* start *
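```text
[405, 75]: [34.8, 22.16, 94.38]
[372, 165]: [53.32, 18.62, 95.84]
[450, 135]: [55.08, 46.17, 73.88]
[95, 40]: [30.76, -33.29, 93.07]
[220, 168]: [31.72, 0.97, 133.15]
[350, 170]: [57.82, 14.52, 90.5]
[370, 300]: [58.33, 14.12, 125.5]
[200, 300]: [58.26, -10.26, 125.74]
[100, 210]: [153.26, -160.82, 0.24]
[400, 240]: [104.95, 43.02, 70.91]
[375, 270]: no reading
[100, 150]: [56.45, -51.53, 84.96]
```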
* end *
Repeat the listing in full, keeping every line exactly as it is.

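```text
[405, 75]: [34.8, 22.16, 94.38]
[372, 165]: [53.32, 18.62, 95.84]
[450, 135]: [55.08, 46.17, 73.88]
[95, 40]: [30.76, -33.29, 93.07]
[220, 168]: [31.72, 0.97, 133.15]
[350, 170]: [57.82, 14.52, 90.5]
[370, 300]: [58.33, 14.12, 125.5]
[200, 300]: [58.26, -10.26, 125.74]
[100, 210]: [153.26, -160.82, 0.24]
[400, 240]: [104.95, 43.02, 70.91]
[375, 270]: no reading
[100, 150]: [56.45, -51.53, 84.96]
```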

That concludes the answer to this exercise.